Edge Computing Overview
Edge Computing (EC) is a distributed computing paradigm where highly-scalable and efficient computing resources are made available closer (physically or through optimized network enhancements) to an end user, providing a superior application experience. EC offloads processing that would otherwise make round trips to a primary datacenter / cloud resource, thereby reducing latency and improving application / workload performance. Applications that can benefit from Edge Computing include mobile, web or thick client (locally installed on workstation).
The concept of ‘edge’ (in earlier days was known as ‘content delivery network‘ (CDN) as early as the 1990s. Companies like Akamai recognized a business model in providing improved end-user performance by serving static binary assets (images, videos and files) from geographically-dispersed data centers, closer to the end user than the central data center. Content and website owners uploaded large (videos, binary / file-based content) and a plethora of smaller, oft-used images (icons and web page graphics) to these servers to help the end-user avoid the latency of downloading these assets from central servers. Before the cloud, these servers were originally positioned in major data centers in the cardinal regions (AM, APAC, EMEA), but soon expanded into even more geographically-dispersed edge sites to improve end-user performance.
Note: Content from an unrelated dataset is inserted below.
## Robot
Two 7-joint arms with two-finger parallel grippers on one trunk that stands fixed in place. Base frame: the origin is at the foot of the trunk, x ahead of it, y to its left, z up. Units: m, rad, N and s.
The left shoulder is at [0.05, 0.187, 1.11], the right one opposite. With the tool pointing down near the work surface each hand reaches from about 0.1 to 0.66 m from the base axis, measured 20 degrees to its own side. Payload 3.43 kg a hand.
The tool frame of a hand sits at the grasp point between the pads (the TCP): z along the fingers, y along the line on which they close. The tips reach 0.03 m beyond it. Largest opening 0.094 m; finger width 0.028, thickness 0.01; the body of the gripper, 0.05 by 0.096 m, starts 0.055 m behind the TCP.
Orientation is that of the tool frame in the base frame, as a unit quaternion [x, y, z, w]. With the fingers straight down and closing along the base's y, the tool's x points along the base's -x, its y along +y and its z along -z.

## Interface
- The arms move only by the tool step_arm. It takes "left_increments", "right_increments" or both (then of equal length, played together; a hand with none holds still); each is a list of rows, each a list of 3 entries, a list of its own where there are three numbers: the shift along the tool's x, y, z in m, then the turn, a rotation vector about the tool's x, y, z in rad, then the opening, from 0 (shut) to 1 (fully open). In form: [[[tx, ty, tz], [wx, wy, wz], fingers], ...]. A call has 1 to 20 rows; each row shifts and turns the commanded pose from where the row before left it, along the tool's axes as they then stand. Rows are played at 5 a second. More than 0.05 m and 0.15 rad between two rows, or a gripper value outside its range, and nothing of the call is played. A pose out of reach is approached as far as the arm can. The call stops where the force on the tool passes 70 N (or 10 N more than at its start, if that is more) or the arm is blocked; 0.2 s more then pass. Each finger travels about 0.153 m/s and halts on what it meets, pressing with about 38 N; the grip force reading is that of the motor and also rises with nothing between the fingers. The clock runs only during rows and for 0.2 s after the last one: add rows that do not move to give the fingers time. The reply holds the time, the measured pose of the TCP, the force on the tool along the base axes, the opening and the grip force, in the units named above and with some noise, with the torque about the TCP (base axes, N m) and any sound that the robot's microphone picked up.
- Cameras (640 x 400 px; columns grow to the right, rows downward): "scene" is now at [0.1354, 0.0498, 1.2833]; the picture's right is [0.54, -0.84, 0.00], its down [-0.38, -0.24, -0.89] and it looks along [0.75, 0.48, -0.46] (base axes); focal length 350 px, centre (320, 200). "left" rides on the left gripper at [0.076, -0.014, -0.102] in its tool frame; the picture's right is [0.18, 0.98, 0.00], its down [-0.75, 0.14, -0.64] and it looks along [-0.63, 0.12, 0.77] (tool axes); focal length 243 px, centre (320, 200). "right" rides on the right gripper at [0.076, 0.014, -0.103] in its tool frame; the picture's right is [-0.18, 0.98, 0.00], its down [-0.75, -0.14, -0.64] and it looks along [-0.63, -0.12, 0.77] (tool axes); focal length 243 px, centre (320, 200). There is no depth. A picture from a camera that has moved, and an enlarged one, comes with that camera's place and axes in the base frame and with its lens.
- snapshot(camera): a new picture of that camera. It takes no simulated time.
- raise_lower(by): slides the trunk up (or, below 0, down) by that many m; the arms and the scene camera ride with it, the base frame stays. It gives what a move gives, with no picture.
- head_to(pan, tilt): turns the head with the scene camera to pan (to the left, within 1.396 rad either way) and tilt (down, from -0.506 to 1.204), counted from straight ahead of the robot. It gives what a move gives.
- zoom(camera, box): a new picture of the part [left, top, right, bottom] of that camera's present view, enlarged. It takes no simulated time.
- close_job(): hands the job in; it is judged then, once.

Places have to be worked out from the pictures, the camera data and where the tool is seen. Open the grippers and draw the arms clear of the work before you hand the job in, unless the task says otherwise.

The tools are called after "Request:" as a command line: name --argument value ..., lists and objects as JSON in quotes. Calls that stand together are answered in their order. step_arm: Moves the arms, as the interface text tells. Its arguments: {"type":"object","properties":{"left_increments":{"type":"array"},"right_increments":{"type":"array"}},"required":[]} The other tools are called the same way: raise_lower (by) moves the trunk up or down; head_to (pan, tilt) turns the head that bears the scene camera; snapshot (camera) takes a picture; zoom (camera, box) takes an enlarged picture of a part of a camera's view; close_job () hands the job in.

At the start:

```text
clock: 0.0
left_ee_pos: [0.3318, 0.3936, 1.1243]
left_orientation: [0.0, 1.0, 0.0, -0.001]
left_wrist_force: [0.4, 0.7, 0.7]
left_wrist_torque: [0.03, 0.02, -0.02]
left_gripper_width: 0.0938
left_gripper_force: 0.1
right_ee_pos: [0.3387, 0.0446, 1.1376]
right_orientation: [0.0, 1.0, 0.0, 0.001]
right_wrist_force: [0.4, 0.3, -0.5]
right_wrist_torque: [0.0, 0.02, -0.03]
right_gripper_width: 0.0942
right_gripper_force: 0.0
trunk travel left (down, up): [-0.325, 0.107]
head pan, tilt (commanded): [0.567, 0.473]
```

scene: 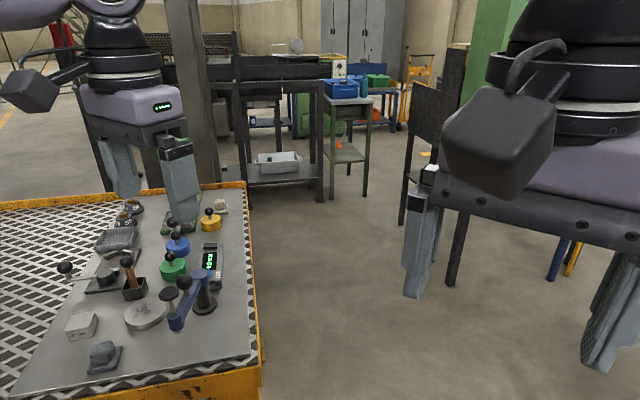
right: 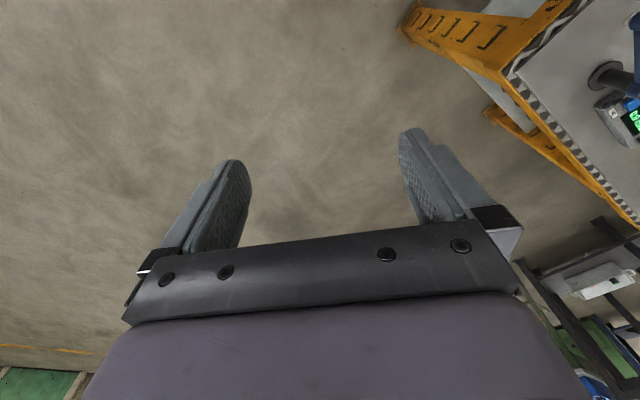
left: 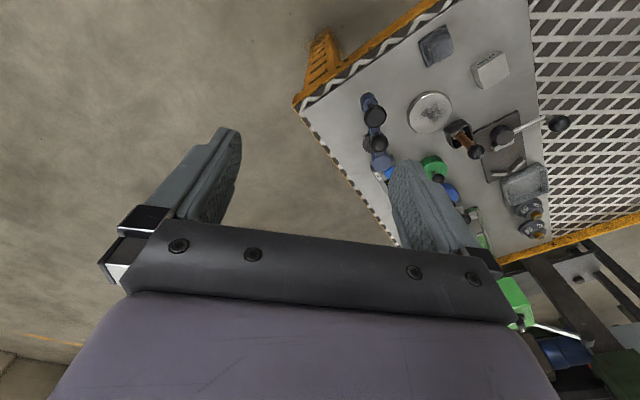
As you may surmise, companies who deployed assets on CDNs demanded policy-based content management (availability, expiry, etc.), unified upload / addressing for application access and consumption (storage, bandwidth) cost optimization from the CDN vendors. The winners in this early space sorted this through lookups, automation and dynamic addressing, methods deployed to this day.
Also to be expected, functional capability requirements evolved well beyond managing static content to include distributed interim storage, processing and expanded integration capabilities to third-party systems from the decentralized site, hence EC emerged. Early EC implementations were IoT-focused, especially for location-bound services that required increased computing performance to manage the output from sensors, machines and other monitorable / controllable assets.
The EC use case landscape is quite broad. Early deployments supported near-line collection and processing, enhancing data collected from IoT devices. These data were aggregated and correlated to provide a broader picture of the captured data. Next-stage deployments required highly-customized efforts by offering owners (i.e., a lot of code) to integrate these data. As with other emerging technologies, vendors stepped into the gap, providing platforms that reduce the level of effort (and code) enabling offering owners to engage in the new paradigm. Please see some of these in ‘Technology Providers’, below.
EC can be part of, and benefit from, a robust SD-WAN implementation, where devices, on-premises assets and cloud resource connections are managed and optimized centrally through policy. Most importantly, the benefits of an Edge Computing implementation can be measured by improved end-user / customer experience (CXM).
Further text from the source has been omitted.